Thirty Eve

Wednesday, August 15, 2012

Today is the last day of my 20s.

I'm not really one to freak out over such things, but I have to admit that it's kind of surreal. My age has begun with a "twenty" for quite some time now. Twenty-one... Twenty-five... Twenty-nine. And tomorrow, it'll just be... thirty.

30.

How different.

I think I've accomplished everything I always dreamed of accomplishing in the decade of my 20s. I graduated college. I've been gainfully employed--in three different jobs--within a career that I really enjoy most of the time. I met and married a good man. I bought and sold a condo. I had a beautiful baby, thus becoming a mother. I bought a house. I've taken many vacations and spent many hours laughing with good friends and family.

It's been a good decade, y'all.

I know that thirty is not old. To an 8-year-old--or even an 18-year-old--yes. But in the grand scheme of life, thirty is still very much young. In my eyes, I have nothing to complain about. Still, it is odd to remember so well things that happened in high school and realize that it was 12-15 years ago. Or reminisce with a friend how our friendship first began in 7th grade social studies class and realize that was 18 years ago. Or how first grade was 24 years ago. I mean, how is that even possible?

I had a coworker tell me today that thirty is when you really figure it all out. "Thirty is when true confidence comes," she told me. In that way, thirty feels empowering.

I don't know what the next decade will bring. All I know is that when I think back on the transition from my teens into my twenties, and compare it to now... life has changed. A lot. So I can't even begin to imagine what "Forty Eve" will look like, ten years from this moment. I have much to look forward to. In that way, my thirties sound exciting.

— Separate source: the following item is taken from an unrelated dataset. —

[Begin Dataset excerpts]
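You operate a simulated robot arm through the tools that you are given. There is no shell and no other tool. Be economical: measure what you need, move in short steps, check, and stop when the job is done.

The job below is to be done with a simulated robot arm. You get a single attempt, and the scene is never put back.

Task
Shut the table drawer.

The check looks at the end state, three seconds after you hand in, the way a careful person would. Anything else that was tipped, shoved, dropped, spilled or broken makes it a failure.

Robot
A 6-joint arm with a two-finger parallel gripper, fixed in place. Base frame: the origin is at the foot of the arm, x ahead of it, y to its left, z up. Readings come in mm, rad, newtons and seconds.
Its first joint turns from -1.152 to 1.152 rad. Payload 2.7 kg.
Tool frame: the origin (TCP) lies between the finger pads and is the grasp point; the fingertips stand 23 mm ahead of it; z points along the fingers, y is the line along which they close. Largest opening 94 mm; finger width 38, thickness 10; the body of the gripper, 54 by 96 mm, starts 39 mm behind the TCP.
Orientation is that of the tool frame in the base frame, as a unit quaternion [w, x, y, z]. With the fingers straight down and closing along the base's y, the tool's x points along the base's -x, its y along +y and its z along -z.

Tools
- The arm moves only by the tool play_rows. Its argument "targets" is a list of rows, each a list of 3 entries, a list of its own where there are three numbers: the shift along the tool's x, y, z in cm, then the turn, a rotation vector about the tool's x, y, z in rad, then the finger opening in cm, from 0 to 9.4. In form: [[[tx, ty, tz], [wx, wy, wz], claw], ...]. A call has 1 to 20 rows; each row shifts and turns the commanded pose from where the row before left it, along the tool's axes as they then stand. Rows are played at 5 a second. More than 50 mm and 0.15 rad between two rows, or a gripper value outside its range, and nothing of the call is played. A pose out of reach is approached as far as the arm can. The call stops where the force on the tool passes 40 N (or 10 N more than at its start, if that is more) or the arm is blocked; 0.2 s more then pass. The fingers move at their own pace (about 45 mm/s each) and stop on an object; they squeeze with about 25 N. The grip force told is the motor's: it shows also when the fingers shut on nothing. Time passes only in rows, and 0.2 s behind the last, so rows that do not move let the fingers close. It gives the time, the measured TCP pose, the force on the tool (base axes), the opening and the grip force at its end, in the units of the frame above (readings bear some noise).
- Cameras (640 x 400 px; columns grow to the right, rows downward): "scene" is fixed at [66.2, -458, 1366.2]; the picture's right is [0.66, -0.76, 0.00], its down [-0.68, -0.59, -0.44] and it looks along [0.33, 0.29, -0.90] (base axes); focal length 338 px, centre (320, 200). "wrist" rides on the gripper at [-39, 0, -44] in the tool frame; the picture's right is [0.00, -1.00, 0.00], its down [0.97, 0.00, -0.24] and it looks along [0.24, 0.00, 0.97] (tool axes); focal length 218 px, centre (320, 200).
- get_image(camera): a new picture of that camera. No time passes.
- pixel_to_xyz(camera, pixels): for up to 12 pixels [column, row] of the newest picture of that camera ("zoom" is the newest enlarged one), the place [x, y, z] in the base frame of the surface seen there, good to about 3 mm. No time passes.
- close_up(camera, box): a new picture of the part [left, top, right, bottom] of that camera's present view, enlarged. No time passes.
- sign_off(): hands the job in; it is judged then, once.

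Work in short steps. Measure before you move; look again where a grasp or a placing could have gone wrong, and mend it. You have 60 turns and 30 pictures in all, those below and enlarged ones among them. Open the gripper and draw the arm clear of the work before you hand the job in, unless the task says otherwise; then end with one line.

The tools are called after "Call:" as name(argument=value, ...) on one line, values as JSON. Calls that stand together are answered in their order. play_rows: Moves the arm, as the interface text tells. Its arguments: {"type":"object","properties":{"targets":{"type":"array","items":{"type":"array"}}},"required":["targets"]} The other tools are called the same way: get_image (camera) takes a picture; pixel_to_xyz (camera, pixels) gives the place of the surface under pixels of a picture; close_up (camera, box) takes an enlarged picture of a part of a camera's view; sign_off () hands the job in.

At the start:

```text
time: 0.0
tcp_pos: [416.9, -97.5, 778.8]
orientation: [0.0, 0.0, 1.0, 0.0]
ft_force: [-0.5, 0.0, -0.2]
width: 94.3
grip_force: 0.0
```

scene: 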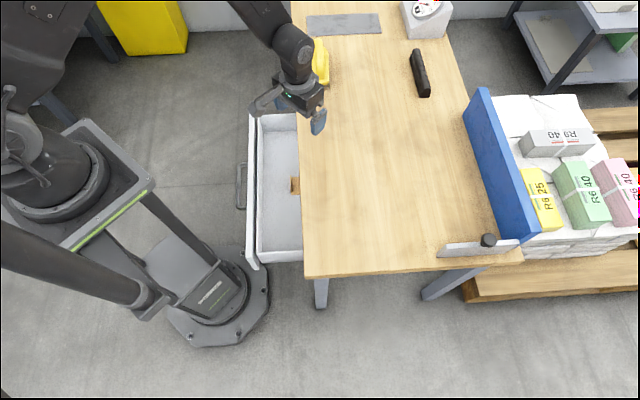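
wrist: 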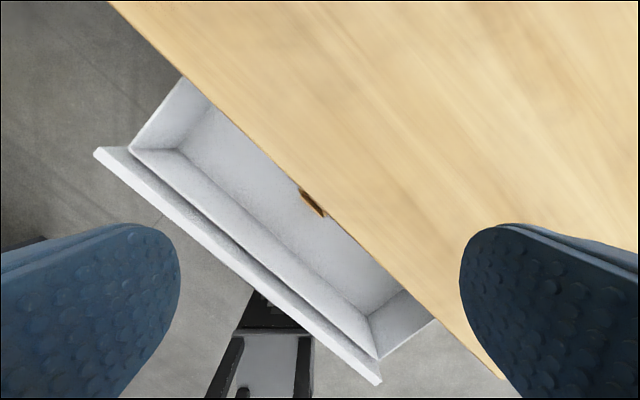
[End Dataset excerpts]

I've tried to bid a fond farewell to 29. I kept trying to think of an excuse to say, "I'm 29" today--for one last time--but it wasn't easy to work it naturally into conversation. So you know what?

I'm 29.

And tomorrow, I'll be 30.

7 comments:

basebell6 August 15, 2012 at 9:37 PM  

happy birthday tommorrow! i turned 30 in june and it was very traumatic! glad you are going into it optimisitic. ;)

Jessica,  August 16, 2012 at 7:30 AM  

Happy Birthday Heather!!! I am turning 30 on Saturday!!

Erin August 16, 2012 at 9:23 AM  

Isn't it funn how 30 feels so much more monumental than 20? I am also on the "verge" of that new decade, and am really looking forward to what life brings. Happy Birthday!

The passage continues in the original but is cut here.